Ellen Correll has quietly, graciously and lovingly served her church family, her earthly family, friends, students and our community at large. Hers is truly a lifetime of achievement.

Ellen died on December 12, 1992 at age 93.

Karen Williams

Women of Achievement
1991

VISION
for a woman whose sensitivity to women’s needs
led her to tremendous achievements for women:

Karen Williams

Karen Williams, a native Memphian, took her University of Arkansas music degree to Memphis State University where she earned a law degree in 1976. She then practiced law in the city’s first all-female firm — Coleman, Sorak and Williams. Drawn to politics, in 1982 she defeated an incumbent to win a seat in the house of the Tennessee General Assembly. In her nine years in Nashville, Karen has become known as the most consistent friend for women in the legislature.

She won her seat by building a coalition and she used those same skills to pass legislation to fund shelters for battered women and their children. This was not a popular cause because it would increase the marriage license fee for funding, and it was not restrictive in defining battered women. She faced active, persistent and well-financed opposition. Even so, she did not give up and finally gained passage of the legislation.

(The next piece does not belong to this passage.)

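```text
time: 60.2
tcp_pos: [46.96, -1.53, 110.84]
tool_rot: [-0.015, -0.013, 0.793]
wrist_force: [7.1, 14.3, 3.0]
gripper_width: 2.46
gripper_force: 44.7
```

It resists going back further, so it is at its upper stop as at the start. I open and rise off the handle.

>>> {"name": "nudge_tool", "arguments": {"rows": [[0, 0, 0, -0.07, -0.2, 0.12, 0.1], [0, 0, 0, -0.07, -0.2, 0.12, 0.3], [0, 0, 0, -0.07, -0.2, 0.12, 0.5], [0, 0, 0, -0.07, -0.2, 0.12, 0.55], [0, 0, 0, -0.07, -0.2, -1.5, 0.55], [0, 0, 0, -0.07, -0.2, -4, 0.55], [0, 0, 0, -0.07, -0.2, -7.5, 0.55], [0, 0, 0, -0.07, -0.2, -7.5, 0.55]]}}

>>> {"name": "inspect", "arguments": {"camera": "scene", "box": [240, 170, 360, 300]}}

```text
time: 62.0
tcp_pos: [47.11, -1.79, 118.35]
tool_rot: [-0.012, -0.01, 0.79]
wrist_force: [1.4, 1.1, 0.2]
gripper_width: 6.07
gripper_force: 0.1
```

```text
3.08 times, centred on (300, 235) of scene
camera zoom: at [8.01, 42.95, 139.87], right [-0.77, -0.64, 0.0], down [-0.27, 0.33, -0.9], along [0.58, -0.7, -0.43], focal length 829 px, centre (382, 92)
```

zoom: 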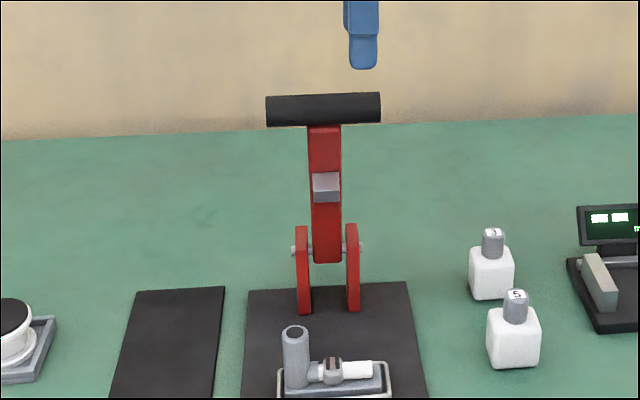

Karen then co-authored and led the battle for passage of the maternity leave bill, which requires businesses employing at least 100 people to provide four-month pregnancy leave, putting Tennessee at the forefront of the 50 states on that issue. She also visibly supported the Child Support Enforcement Act, guarding victims’ rights and insurance coverage for special counseling services.

This year she is trying again to extend the parental leave rights to adoptive parents and to address insurance needs of adoptive children. She also is supporting legislation requiring state-funded mammography equipment be kept in good working order and that technicians be well trained.

Karen Williams is a visionary, but not as defined by Webster. Rather, she is a doer who inspires others to join in the effort to meet the needs of women. As she entered this year’s legislative session, Rep. Williams summed up her guiding philosophy: “What we do affects people’s lives and we ought to be cognizant of that every minute.”